Monday, November 29, 2010

The "Tea Party effect"

(The combination of a busy month, along with some writers fatigue (not to be confused with writers block), lead me to take a month away from posting on my politics/philosophy blog)...

Was anyone really surprised by the election results earlier this month? I know I wasn't, and all of my friends who I had warned that this would happen, came around to apologize to me afterwards for thinking I was off my rocker that the Tea Party could have the impact which they had.
I make secret about my differences with the Tea Party: I side with their general position on the Constitution, and their economic ideologies, but I take great issue with their insistence on bringing religion-specifically Christianity-into every one of their positions, and as the basis for many of their arguments. But, like the Tea Party or not, you have to respect them for the much needed change which they are bringing to the political climate here in America. Whether it is a change that will be beneficial to our country is yet to be seen, but it is a change which we needed decades ago-that of the people dictating to Congress, and not the other way around...

The truth of the matter is that state and nationally elected leaders had grown corrupt, complacent and entitled to their positions. Many had become what the founding fathers of our Constitution warned us against-Aristocrats. They ran on their name recognition alone, and nothing more. They presented no real ideas for fixing the plethora of problems our nation faces, while lining their pockets with special interest dollars. In sum, they were the problem.
This months elections proved that the Tea Party had struck a cord-particularly among registered independents; and even though Democrats managed to get most of their entitlement class out to vote, they were not match for the masses of Independent voters who agreed with the Tea Party in that the problem with national politics was the career politicians who obviously had no ones interests at heart, except their own. Fortunately, for all of us, the effect of the Tea Party carried only so far as to cause wholesale changes in the House of Representatives-where we saw the greatest turn over in representation since the Great Depression. It is in the House where most of the problems with our national politics reside, and it was in the House where the Independent voters had the greatest impact-knocking out nearly every incumbent seeking reelection (too bad Nancy Pelosi couldn't have been sent packing, but you can't win them all). Had the Tea Party effect carried into the Senate, I would have some serious reasons to be just as concerned about the direction our country was heading into, as I do now about the direction is it already heading down. Luckily, the Independent voters got it right, and, for the most part, only made wholesale changes to that branch of our national legislature which is meant to represent us-the people...

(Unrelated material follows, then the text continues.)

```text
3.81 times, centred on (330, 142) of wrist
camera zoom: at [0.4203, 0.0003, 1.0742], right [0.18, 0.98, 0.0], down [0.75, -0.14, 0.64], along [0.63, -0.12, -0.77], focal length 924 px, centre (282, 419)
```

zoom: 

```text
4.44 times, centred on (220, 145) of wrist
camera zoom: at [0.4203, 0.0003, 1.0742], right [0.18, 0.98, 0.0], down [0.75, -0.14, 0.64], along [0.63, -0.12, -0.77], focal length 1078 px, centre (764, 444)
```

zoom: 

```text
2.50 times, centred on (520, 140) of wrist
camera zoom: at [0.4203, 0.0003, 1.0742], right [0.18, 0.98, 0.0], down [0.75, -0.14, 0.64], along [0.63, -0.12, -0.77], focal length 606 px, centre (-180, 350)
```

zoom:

My only hope is that the Tea Party doesn't let this success go to their heads.
I hope they keep their grass roots status and pay homage to those which they owe their recent electoral success too-the Independents. I hope that they stick to their guns, so to speak (no pun intended), and stay on those whom they helped elect to stay true to their campaign words of adhering to the will of the people.
I also hope that they are willing to drop their religious positions in their politics. If they are willing to do these 3 things, then the Tea Party is, in my opinion, exactly the force of will and passion our nation needs right now to turn our country around.